• TASK DESCRIPTION:
Check each line of the records for "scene"; collect those that have it.

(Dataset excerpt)
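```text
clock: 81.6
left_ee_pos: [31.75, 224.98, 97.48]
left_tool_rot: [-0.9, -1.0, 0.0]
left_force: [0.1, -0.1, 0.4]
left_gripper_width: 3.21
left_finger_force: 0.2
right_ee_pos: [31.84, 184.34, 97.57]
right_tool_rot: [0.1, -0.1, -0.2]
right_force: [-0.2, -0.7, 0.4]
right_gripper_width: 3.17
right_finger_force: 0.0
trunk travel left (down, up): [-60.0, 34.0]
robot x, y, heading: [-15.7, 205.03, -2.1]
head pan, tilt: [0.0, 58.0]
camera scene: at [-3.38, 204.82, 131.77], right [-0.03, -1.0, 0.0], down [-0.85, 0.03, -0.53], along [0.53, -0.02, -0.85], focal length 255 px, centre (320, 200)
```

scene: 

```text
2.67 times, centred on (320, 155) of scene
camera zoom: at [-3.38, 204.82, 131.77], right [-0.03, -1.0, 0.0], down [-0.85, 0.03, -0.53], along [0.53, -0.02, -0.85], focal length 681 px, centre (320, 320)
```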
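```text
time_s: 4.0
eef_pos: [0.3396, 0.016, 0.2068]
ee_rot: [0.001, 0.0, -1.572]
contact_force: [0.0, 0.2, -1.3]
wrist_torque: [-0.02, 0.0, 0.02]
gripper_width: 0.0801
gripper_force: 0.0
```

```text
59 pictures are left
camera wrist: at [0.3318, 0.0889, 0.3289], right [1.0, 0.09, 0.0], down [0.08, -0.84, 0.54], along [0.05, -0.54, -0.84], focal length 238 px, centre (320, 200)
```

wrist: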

• CORRECT RESPONSE:
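camera scene: at [-3.38, 204.82, 131.77], right [-0.03, -1.0, 0.0], down [-0.85, 0.03, -0.53], along [0.53, -0.02, -0.85], focal length 255 px, centre (320, 200)
scene: 
2.67 times, centred on (320, 155) of scene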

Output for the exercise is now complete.